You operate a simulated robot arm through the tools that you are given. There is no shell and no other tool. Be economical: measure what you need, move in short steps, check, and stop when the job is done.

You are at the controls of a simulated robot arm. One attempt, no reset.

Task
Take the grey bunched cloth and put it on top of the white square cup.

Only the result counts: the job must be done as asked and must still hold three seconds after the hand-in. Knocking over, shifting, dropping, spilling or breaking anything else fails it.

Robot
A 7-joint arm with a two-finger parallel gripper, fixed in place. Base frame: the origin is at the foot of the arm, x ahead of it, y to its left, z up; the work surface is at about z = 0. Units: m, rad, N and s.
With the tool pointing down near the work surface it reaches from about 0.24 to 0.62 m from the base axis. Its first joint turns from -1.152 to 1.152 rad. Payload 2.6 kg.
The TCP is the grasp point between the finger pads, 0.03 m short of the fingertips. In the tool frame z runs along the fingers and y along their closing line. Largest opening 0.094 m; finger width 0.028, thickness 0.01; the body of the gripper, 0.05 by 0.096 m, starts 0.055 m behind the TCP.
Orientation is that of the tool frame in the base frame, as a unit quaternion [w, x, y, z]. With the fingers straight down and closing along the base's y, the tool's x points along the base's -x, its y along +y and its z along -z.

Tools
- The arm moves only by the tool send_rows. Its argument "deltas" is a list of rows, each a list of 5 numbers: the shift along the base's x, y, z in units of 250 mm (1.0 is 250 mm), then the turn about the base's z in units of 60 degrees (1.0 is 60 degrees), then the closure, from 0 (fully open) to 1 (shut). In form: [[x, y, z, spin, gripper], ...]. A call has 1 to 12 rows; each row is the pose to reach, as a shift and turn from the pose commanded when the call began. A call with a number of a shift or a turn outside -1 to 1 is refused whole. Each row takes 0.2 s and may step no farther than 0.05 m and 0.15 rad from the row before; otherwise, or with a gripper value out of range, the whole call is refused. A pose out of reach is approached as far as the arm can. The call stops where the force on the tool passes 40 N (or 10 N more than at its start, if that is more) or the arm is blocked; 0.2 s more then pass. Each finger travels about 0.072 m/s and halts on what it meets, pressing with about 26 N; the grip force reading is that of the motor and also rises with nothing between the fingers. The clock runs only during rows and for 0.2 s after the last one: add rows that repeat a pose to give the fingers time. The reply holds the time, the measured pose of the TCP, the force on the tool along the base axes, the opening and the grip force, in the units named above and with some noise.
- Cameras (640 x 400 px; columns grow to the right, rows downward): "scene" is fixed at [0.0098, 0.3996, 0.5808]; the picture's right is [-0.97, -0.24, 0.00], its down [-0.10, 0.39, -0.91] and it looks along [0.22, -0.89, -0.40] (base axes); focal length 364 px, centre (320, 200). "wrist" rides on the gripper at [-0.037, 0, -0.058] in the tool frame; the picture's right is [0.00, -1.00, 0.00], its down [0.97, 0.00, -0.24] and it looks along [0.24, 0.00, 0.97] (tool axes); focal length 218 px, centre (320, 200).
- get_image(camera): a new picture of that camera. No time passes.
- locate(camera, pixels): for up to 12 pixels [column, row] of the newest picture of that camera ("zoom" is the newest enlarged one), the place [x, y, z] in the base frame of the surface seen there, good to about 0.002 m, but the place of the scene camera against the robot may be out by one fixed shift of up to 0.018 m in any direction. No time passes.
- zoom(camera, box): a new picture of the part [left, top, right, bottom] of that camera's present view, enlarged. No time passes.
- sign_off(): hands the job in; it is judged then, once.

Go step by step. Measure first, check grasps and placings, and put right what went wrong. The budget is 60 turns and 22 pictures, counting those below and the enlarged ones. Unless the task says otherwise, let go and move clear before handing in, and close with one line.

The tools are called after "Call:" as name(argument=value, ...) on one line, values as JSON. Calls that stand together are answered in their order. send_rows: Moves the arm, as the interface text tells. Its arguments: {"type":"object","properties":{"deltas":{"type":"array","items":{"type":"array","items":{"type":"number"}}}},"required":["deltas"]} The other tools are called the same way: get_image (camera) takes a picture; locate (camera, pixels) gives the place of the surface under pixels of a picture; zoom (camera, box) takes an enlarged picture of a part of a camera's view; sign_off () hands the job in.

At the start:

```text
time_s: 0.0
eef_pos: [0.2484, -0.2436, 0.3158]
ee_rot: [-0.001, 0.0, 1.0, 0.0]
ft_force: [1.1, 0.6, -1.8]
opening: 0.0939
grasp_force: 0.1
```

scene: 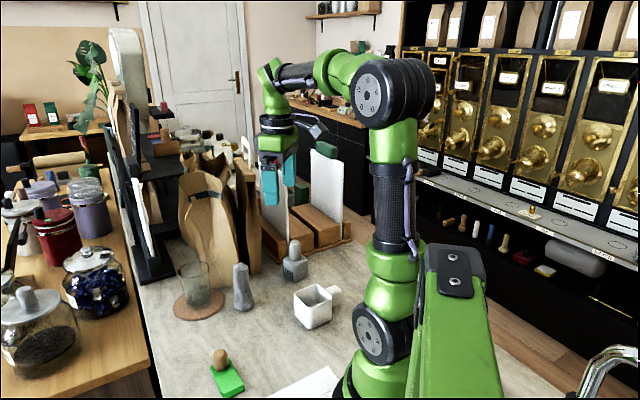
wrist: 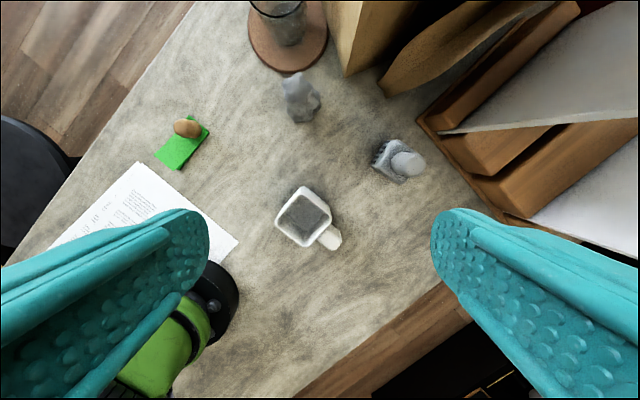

=======

## [PROBLEM STATEMENT]
Omit the pictures and reproduce the listing exactly. Put each line that is not blank into a JSON list as a string.

## [WRITTEN RESPONSE]
[
  "You operate a simulated robot arm through the tools that you are given. There is no shell and no other tool. Be economical: measure what you need, move in short steps, check, and stop when the job is done.",
  "You are at the controls of a simulated robot arm. One attempt, no reset.",
  "Task",
  "Take the grey bunched cloth and put it on top of the white square cup.",
  "Only the result counts: the job must be done as asked and must still hold three seconds after the hand-in. Knocking over, shifting, dropping, spilling or breaking anything else fails it.",
  "Robot",
  "A 7-joint arm with a two-finger parallel gripper, fixed in place. Base frame: the origin is at the foot of the arm, x ahead of it, y to its left, z up; the work surface is at about z = 0. Units: m, rad, N and s.",
  "With the tool pointing down near the work surface it reaches from about 0.24 to 0.62 m from the base axis. Its first joint turns from -1.152 to 1.152 rad. Payload 2.6 kg.",
  "The TCP is the grasp point between the finger pads, 0.03 m short of the fingertips. In the tool frame z runs along the fingers and y along their closing line. Largest opening 0.094 m; finger width 0.028, thickness 0.01; the body of the gripper, 0.05 by 0.096 m, starts 0.055 m behind the TCP.",
  "Orientation is that of the tool frame in the base frame, as a unit quaternion [w, x, y, z]. With the fingers straight down and closing along the base's y, the tool's x points along the base's -x, its y along +y and its z along -z.",
  "Tools",
  "- The arm moves only by the tool send_rows. Its argument \"deltas\" is a list of rows, each a list of 5 numbers: the shift along the base's x, y, z in units of 250 mm (1.0 is 250 mm), then the turn about the base's z in units of 60 degrees (1.0 is 60 degrees), then the closure, from 0 (fully open) to 1 (shut). In form: [[x, y, z, spin, gripper], ...]. A call has 1 to 12 rows; each row is the pose to reach, as a shift and turn from the pose commanded when the call began. A call with a number of a shift or a turn outside -1 to 1 is refused whole. Each row takes 0.2 s and may step no farther than 0.05 m and 0.15 rad from the row before; otherwise, or with a gripper value out of range, the whole call is refused. A pose out of reach is approached as far as the arm can. The call stops where the force on the tool passes 40 N (or 10 N more than at its start, if that is more) or the arm is blocked; 0.2 s more then pass. Each finger travels about 0.072 m/s and halts on what it meets, pressing with about 26 N; the grip force reading is that of the motor and also rises with nothing between the fingers. The clock runs only during rows and for 0.2 s after the last one: add rows that repeat a pose to give the fingers time. The reply holds the time, the measured pose of the TCP, the force on the tool along the base axes, the opening and the grip force, in the units named above and with some noise.",
  "- Cameras (640 x 400 px; columns grow to the right, rows downward): \"scene\" is fixed at [0.0098, 0.3996, 0.5808]; the picture's right is [-0.97, -0.24, 0.00], its down [-0.10, 0.39, -0.91] and it looks along [0.22, -0.89, -0.40] (base axes); focal length 364 px, centre (320, 200). \"wrist\" rides on the gripper at [-0.037, 0, -0.058] in the tool frame; the picture's right is [0.00, -1.00, 0.00], its down [0.97, 0.00, -0.24] and it looks along [0.24, 0.00, 0.97] (tool axes); focal length 218 px, centre (320, 200).",
  "- get_image(camera): a new picture of that camera. No time passes.",
  "- locate(camera, pixels): for up to 12 pixels [column, row] of the newest picture of that camera (\"zoom\" is the newest enlarged one), the place [x, y, z] in the base frame of the surface seen there, good to about 0.002 m, but the place of the scene camera against the robot may be out by one fixed shift of up to 0.018 m in any direction. No time passes.",
  "- zoom(camera, box): a new picture of the part [left, top, right, bottom] of that camera's present view, enlarged. No time passes.",
  "- sign_off(): hands the job in; it is judged then, once.",
  "Go step by step. Measure first, check grasps and placings, and put right what went wrong. The budget is 60 turns and 22 pictures, counting those below and the enlarged ones. Unless the task says otherwise, let go and move clear before handing in, and close with one line.",
  "The tools are called after \"Call:\" as name(argument=value, ...) on one line, values as JSON. Calls that stand together are answered in their order. send_rows: Moves the arm, as the interface text tells. Its arguments: {\"type\":\"object\",\"properties\":{\"deltas\":{\"type\":\"array\",\"items\":{\"type\":\"array\",\"items\":{\"type\":\"number\"}}}},\"required\":[\"deltas\"]} The other tools are called the same way: get_image (camera) takes a picture; locate (camera, pixels) gives the place of the surface under pixels of a picture; zoom (camera, box) takes an enlarged picture of a part of a camera's view; sign_off () hands the job in.",
  "At the start:",
  "```text",
  "time_s: 0.0",
  "eef_pos: [0.2484, -0.2436, 0.3158]",
  "ee_rot: [-0.001, 0.0, 1.0, 0.0]",
  "ft_force: [1.1, 0.6, -1.8]",
  "opening: 0.0939",
  "grasp_force: 0.1",
  "```",
  "scene: ",
  "wrist: "
]